* [PAGE EXTRACT]:
In the bilateral realm, George Grayson reviews how Mexico’s President Carlos Salinas de Gortari undertook a bold effort to integrate Mexico’s economy into that of the United States, with the adroit assistance of George Bush, who was instrumental in obtaining the necessary fast-track negotiating authority from the US Congress. Writing from a mid-1994 perspective (i.e., before Mexico’s later peso crisis), Grayson forecasts that the North American Free Trade Agreement (NAFTA) will exert a profound effect upon US-Mexican relations and Mexico’s domestic politics, raising expectations and placing great pressure on Salinas’s successor. For Eul-Soo Pang, the 1980s marked the end of the era of a special relationship between Brazil and the United States, as Brazil opted for an independent foreign policy. Contention replaced cooperation as each nation pursued different interests. Pang suggests that, during the 1990s, both nations will suffer from opportunities lost due to the absence of a “frank agenda that fosters cooperation” (p. 176).John Booth chronicles the prominent role of US security interests toward Central America, socially and economically devastated by a decade of conflict, and suggests that the “cycling down” of US security concerns may presage an era of neglect that would be “anything but benign” (p. 208). Enrique Baloyra argues that Latin America seeks either to minimize US-Cuban conflict whenever possible, or else to remain detached from it. Cuba’s efforts to sustain close ties with Nicaragua, Mexico, other nations, and friendly non-state actors have been tempered by political change on the Central American isthmus and by Mexico’s close ties to the US economy. Even though it may become increasingly difficult for Latin America to ignore Cuba’s human rights practices, at the same time, the US efforts to impose democracy on Cuba from outside the island are also counter-productive. In Baloyra’s opinion, Cuba will pursue an activist, if erratic, international agenda and pursue practical economic benefits.

In the final section of the Martz compendium, Riordan Roett offers insights regarding both the general context of, as well as multilateral issues that cloud, US-Latin American relations. He reviews the painful course of the 1980s debt crisis, gradually mitigated by (1) successful negotiations between the banks and Mexico and (2) the stimulus for reform contained in the Enterprise for the Americas Initiative (announced in June 1990). Roett judges that the challenge of the 1990s will be how to link new investment capital with social investment, so essential to political stability and social peace. Christopher Mitchell fully explores the ties between human rights abuses and US immigration policy in the 1980s, concluding that both Reagan and Bush sought to limit immigration in the face of conflicting pressures from ideology, broader foreign policy concerns, and the high cost of policing the border. Continuing political conflict in Latin America, mass media coverage of the abuse of individuals by the state, and the relative ease of population mobility will continue to force difficult policy choices in the future. William Walker delivers a resounding critique of US drug policy, arguing that tying drug control to security policies has encouraged Latin American leaders to devise autonomous anti-drug policies of their own. The US unwillingness to aid alternative development has helped jeopardize the sovereignty of drug-producing and drug-transiting nations and raised the specter of US intervention. Walker forecasts that, as Latin American democracies grow stronger, they may subsequently mount successful challenges to US drug control tactics and strategy.

* [SUPPLIED INFORMATION]:
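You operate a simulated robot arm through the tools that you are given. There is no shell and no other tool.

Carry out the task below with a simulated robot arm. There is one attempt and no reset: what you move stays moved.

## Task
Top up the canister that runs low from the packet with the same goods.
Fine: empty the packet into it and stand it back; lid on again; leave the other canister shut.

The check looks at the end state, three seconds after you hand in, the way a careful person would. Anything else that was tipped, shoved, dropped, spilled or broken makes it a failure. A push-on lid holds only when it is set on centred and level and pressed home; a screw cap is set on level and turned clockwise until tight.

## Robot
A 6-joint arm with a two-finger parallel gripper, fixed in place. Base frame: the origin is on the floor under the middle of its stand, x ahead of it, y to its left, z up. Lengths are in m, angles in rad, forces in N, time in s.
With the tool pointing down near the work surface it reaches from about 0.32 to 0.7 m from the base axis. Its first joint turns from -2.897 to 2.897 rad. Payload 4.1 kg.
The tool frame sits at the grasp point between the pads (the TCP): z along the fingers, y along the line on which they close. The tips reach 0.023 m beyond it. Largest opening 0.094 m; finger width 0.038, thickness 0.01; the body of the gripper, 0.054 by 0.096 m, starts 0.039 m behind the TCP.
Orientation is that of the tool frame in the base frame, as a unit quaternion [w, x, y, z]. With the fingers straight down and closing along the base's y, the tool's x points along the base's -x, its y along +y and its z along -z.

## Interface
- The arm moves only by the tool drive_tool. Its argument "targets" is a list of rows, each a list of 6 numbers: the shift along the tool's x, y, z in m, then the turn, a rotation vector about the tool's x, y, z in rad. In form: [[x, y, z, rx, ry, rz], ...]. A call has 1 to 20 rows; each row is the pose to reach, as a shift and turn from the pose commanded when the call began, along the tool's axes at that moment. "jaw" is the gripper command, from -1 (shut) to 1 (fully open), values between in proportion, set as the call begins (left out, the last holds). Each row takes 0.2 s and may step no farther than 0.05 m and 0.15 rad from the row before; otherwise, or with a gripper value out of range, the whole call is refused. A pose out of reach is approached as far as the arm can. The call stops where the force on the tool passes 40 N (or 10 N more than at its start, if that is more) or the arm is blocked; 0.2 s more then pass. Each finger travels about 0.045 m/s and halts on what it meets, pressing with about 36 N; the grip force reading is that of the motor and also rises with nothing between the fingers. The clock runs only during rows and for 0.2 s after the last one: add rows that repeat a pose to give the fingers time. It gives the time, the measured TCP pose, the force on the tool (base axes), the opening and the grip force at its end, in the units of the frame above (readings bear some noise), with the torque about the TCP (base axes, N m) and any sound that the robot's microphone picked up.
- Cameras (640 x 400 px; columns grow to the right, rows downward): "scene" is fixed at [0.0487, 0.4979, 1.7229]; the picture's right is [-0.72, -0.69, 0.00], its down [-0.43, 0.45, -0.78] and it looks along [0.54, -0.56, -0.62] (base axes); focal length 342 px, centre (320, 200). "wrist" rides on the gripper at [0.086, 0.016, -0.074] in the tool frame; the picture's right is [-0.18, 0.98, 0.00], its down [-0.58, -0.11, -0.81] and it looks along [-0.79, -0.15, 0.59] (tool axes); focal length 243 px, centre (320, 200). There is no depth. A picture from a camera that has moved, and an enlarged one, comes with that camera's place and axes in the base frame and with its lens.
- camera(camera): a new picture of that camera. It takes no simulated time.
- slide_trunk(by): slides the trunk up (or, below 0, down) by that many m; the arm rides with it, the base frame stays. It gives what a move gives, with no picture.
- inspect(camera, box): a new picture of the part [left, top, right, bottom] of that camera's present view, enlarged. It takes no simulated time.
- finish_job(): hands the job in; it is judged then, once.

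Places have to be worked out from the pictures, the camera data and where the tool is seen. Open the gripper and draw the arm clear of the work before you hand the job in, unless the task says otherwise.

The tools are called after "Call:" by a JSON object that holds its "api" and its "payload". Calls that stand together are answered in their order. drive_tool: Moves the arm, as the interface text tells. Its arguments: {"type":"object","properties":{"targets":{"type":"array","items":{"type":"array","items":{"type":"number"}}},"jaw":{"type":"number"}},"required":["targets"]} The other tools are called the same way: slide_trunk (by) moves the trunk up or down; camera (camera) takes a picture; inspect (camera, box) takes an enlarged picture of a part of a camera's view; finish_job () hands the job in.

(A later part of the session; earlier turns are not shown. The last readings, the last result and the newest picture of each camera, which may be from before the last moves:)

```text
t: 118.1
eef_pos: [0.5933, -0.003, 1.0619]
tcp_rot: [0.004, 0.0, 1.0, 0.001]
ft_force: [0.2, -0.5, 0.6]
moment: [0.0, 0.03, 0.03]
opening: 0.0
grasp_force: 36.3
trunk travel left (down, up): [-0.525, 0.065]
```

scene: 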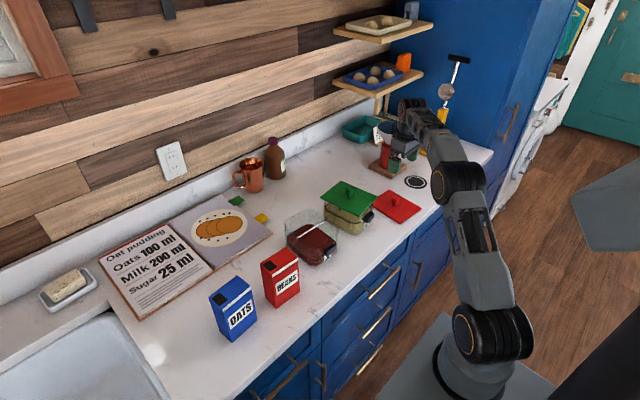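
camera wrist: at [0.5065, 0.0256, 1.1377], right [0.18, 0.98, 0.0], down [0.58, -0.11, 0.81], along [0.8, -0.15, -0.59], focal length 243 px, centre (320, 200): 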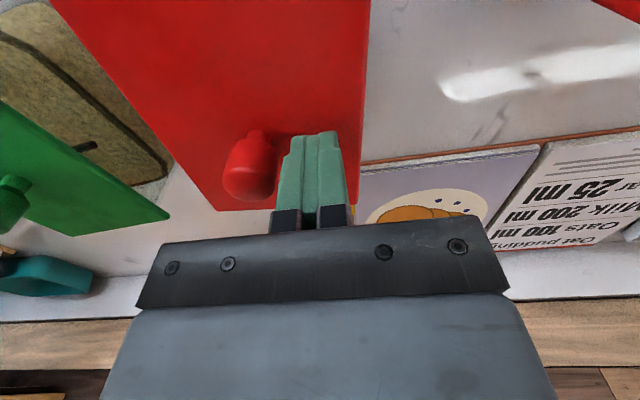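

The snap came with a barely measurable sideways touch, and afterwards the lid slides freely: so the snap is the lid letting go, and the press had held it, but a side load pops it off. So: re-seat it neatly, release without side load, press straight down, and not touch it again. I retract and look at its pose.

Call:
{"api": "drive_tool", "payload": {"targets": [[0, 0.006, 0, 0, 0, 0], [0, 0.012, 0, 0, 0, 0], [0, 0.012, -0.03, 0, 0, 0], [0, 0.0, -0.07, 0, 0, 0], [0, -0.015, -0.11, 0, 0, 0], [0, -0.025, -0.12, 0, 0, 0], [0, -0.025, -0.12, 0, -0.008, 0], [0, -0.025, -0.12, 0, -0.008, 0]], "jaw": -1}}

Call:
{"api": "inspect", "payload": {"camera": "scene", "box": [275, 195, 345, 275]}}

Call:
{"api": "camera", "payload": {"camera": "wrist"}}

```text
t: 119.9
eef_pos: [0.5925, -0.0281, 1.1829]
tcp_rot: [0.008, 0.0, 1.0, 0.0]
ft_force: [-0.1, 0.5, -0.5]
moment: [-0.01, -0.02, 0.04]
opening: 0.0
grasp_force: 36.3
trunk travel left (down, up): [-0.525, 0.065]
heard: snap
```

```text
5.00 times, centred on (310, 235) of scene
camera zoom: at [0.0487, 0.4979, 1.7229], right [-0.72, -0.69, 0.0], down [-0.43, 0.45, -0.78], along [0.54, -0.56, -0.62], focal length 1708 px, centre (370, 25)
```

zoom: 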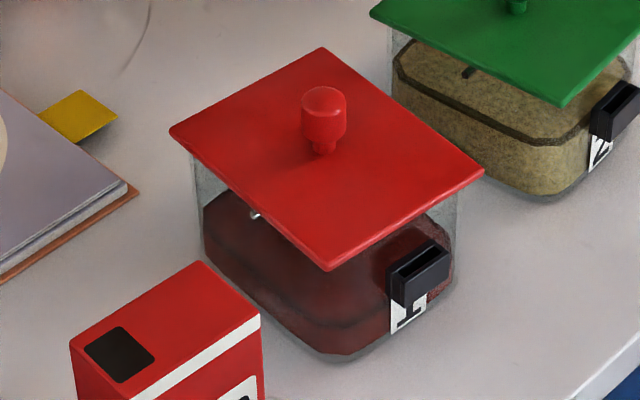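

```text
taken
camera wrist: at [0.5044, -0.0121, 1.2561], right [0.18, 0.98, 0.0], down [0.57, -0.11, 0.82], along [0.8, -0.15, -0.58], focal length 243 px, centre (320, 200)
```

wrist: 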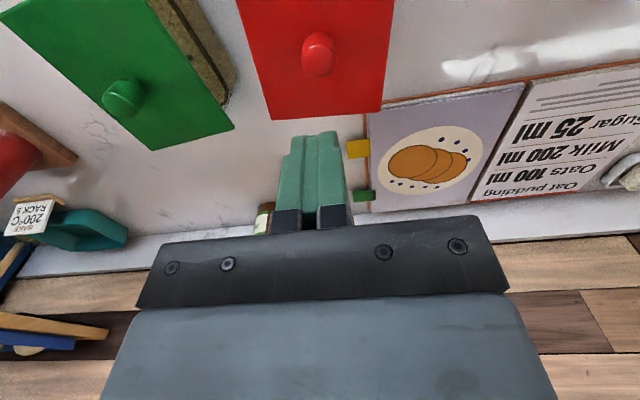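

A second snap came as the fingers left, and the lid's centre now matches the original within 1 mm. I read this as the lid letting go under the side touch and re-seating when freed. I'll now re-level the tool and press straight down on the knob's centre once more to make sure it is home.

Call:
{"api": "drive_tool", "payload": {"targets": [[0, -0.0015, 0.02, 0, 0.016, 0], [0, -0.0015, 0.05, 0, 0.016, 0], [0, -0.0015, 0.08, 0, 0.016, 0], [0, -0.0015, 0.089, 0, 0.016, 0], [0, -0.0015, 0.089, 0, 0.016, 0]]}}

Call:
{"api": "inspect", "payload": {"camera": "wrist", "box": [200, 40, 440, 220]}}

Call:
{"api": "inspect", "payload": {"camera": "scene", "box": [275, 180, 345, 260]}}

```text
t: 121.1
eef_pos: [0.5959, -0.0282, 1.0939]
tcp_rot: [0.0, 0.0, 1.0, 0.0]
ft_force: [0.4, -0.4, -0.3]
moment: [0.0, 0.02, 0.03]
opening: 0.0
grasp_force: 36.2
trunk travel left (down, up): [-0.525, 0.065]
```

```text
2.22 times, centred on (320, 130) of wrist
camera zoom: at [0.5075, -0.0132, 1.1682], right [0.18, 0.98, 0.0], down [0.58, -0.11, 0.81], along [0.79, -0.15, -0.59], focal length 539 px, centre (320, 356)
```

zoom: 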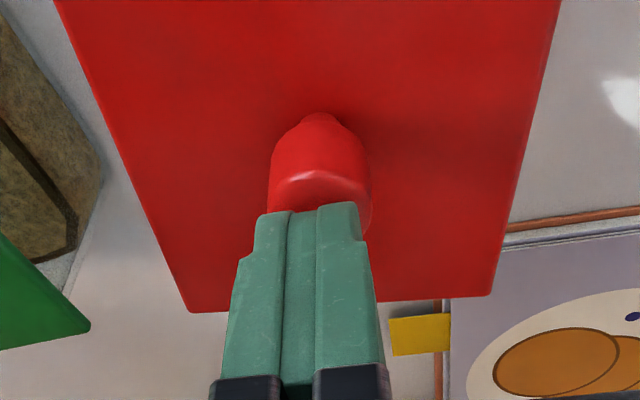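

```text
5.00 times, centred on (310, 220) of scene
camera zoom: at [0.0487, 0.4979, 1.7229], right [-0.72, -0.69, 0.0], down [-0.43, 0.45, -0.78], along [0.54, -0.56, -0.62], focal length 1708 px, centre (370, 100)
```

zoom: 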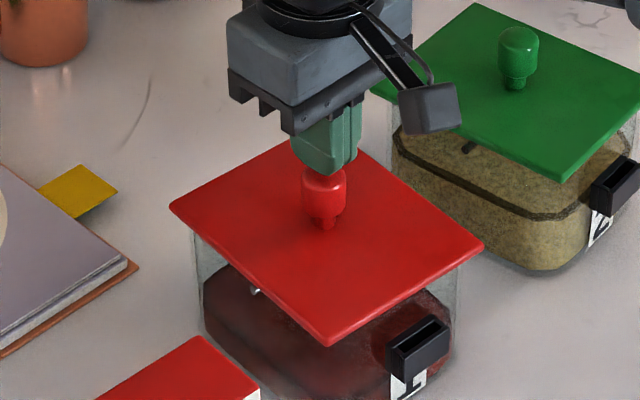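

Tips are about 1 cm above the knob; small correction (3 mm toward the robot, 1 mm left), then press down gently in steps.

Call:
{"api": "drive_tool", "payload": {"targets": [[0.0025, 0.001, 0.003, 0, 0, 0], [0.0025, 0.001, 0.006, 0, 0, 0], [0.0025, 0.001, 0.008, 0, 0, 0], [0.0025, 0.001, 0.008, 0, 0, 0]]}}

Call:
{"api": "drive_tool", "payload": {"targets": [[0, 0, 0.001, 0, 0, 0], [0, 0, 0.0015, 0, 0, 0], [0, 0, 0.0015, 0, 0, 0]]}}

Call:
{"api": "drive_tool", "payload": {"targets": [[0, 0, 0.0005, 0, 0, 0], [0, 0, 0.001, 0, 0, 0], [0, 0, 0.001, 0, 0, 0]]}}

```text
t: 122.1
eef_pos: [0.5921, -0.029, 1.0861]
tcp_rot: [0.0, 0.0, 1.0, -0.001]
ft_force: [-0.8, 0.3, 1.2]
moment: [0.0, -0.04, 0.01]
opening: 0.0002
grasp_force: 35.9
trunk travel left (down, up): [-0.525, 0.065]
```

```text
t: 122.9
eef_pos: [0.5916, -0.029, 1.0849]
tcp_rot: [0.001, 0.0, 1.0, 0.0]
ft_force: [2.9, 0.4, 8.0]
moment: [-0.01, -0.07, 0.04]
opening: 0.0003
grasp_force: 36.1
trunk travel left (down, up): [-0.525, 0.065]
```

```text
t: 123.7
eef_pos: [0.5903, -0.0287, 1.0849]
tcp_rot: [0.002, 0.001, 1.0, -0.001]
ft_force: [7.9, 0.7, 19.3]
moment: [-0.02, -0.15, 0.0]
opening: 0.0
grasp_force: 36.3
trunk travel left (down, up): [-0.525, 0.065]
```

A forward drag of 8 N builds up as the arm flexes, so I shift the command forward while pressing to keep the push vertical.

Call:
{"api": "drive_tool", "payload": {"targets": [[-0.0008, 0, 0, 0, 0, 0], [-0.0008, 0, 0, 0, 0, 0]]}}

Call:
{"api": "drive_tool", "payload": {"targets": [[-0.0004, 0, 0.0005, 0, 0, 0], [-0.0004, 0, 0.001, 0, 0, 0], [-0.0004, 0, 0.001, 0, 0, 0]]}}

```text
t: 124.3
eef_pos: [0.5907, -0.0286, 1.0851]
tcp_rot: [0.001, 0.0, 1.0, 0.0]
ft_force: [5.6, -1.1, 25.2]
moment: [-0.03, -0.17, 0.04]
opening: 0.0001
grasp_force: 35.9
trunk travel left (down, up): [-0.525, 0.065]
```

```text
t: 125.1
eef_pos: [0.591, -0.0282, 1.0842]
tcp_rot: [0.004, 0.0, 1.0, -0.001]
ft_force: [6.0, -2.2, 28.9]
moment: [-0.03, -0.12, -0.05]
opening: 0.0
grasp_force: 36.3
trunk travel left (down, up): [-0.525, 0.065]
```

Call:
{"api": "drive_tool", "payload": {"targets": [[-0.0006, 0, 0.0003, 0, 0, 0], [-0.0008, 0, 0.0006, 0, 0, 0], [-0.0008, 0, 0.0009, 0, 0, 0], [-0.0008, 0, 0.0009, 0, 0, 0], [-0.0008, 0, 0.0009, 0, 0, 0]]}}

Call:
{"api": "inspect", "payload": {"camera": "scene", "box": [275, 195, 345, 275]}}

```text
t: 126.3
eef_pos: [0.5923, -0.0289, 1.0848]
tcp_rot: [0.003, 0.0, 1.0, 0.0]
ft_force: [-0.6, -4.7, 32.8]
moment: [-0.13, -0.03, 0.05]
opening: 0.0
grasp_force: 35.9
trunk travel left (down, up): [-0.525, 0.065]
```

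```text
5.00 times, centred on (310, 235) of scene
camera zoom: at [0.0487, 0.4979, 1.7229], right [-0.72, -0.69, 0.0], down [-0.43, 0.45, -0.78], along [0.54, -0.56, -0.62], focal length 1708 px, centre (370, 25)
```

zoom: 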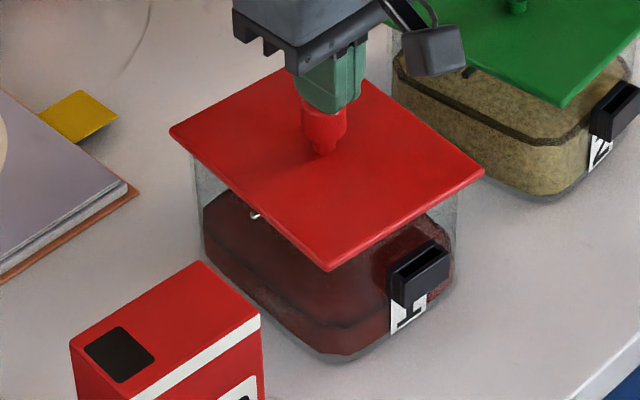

* [OBJECTIVES]:
1. From the line with "With the tool" through the line with "## Interface", repeat every line exactly, both ends included, and nothing outside that range.
2. Write what comes next in the page extract.

* [TASK-BY-TASK OUTPUTS]:
1.
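With the tool pointing down near the work surface it reaches from about 0.32 to 0.7 m from the base axis. Its first joint turns from -2.897 to 2.897 rad. Payload 4.1 kg.
The tool frame sits at the grasp point between the pads (the TCP): z along the fingers, y along the line on which they close. The tips reach 0.023 m beyond it. Largest opening 0.094 m; finger width 0.038, thickness 0.01; the body of the gripper, 0.054 by 0.096 m, starts 0.039 m behind the TCP.
Orientation is that of the tool frame in the base frame, as a unit quaternion [w, x, y, z]. With the fingers straight down and closing along the base's y, the tool's x points along the base's -x, its y along +y and its z along -z.

## Interface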

2.
Joseph Tulchin reviews the trajectory that US-Latin American relations have followed in the post-Cold War era to underscore the reemergence of a number of traditional US attitudes that were characteristic of earlier periods of US hegemony, the importance of geography as a factor in determining how much latitude the United States is willing to grant its neighbors in formulating their own policies, and the pervasive role played by US domestic politics. The relative inattention of the United States to the region, plus growing ties with other regions of the world, combine to provide the Latin Americans with a historic opportunity to define “their own positions with regard to the emerging global agenda” (p. 350). Editor Martz concludes the volume with a stirring essay on the theoretical and practical difficulties associated with the US “deeply entrenched” impulse to export democracy. Differences over how to define the political rights and institutional aspects of democracy, including the rights of the individual, contain the seeds of continuing discord. US support for democracy within the region has been ambiguous, often tolerating authoritarian regimes and taking less than assertive action when democracy was threatened (or nonexistent). Because, as Martz concludes, democracy’s fate in Latin America “can be influenced but by no means dictated from Washington” (p. 380), support for democracy needs to come from Latin American individuals and states themselves. Sounding a pessimistic note, Martz cautions that the “myriad conceptualizations of democracy” remain “hollow rhetoric,” with no impact on millions of Latin Americans.

The collection of essays provides valuable synopses of the major issues of US-Latin American relations within the limitations of a crisisoriented, multiple-author approach. The absence, by Martz’s own admission, of a “royal road to understanding” or the “resolution of controversy” (p. xviii) may mirror the frustration of many Latin Americanists who must grapple with multiple issues captured by domestic politics or long ignored by US administrations whose foreign policy priorities were soundly rooted in Europe and Asia. In questioning the level of the US commitment to democracy in the region, not to mention the transferability of its own vision of that democracy (despite its place as centerpiece of current US policy), Martz reinforces the observations of other contributors which suggest that US-Latin American policy may continue to be, for some time to come, long on rhetoric but short on accomplishment.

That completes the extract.